Die Hochseefahrt bzw. Hochseeschifffahrt ist in der Schiffsführung, trotz dem Mangel an uns bekannten nautischen Hilfsmitteln wie Kompass, Seekarten, Seezeichen usw., schon spätestens ab dem Mesolithikum (ca. 7000 v. Chr.) nachgewiesen. [1]
Experimentelles[]
Die Hochseetauglichkeit frühgeschichtlicher Schiffe zeigte anschaulich der Norweger Thor Heyerdahl (1914-2002) mit seinen experimentellen Expeditionen auf der Kon-Tiki (1947), sowie der Ra (1969) und der Ra II (1970). [2] Im folgte der deutsche Experimentalarchäologe Dominique Görlitz mit den ABORA-Expeditionen und der Atlantik-Überquerung mit einem steinzeitlichen Schilfboot im Jahre 2007. [3]
Beschreibung[]

Wikingerzüge im Nordatlantik (Briefmarken von den Färöer-Inseln)
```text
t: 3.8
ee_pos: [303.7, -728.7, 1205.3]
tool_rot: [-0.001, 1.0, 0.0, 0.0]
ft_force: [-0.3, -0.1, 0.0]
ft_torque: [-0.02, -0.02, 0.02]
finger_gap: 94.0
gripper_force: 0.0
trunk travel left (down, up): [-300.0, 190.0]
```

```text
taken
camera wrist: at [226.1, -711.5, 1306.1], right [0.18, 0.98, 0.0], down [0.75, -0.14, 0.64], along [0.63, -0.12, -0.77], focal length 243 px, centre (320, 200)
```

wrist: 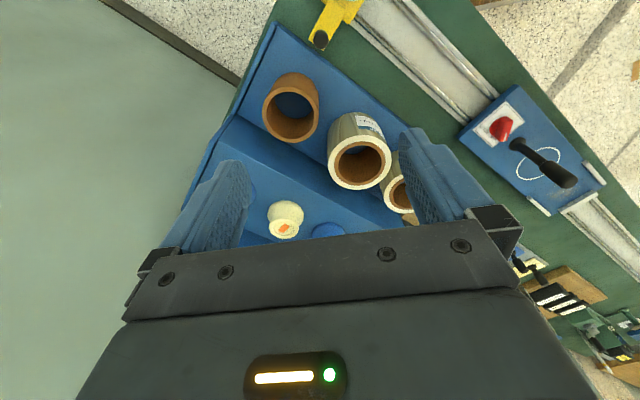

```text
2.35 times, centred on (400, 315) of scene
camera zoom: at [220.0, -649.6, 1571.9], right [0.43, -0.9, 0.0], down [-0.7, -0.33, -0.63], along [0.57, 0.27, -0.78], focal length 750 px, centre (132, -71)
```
Mit der Entwicklung von Hochsee-tauglichen Schiffen konnte man neben dem Wind auch die Meeresströmungen nutzen. Man orientierte sich neben Sonnenkompass und Sonnenstein im Wesentlichen an der Beobachtung der Gestirne (Sternbilder) und des Windes. Die Quintessenz dieser Steuermannskunst wird in dem mittelalterlichen "Roman de Brut" von Robert Wace (um 1150) und in der Vita des hl. Godric von Finchale (um 1170, auf die Zeit um 1100 bezogen) wiedergegeben:
Tagsüber war man auf hoher See darauf angewiesen, sich nach der Sonne zu orientieren. Bei der Benennung der Himmelsrichtungen legte man im westnordischen Sprachgebiet die Verhältnisse an der Küste Norwegens zugrunde, indem man von der Nordsüdlinie ausging und die Zwischenrichtungen zwischen den 4 Hauptrichtungen danach bezeichnete, ob sie von N bzw. S nach dem Land oder nach der See zu gelegen waren. Man unterschied also folgende acht Himmelsrichtungen (anord. ættir):
- anord. norðr, landnorðr (= NO),
- anord. austr, landsuðr (= SO),
- anord. suðr, útsuðr (= SW),
- anord. vestr, útnorðr (= NW).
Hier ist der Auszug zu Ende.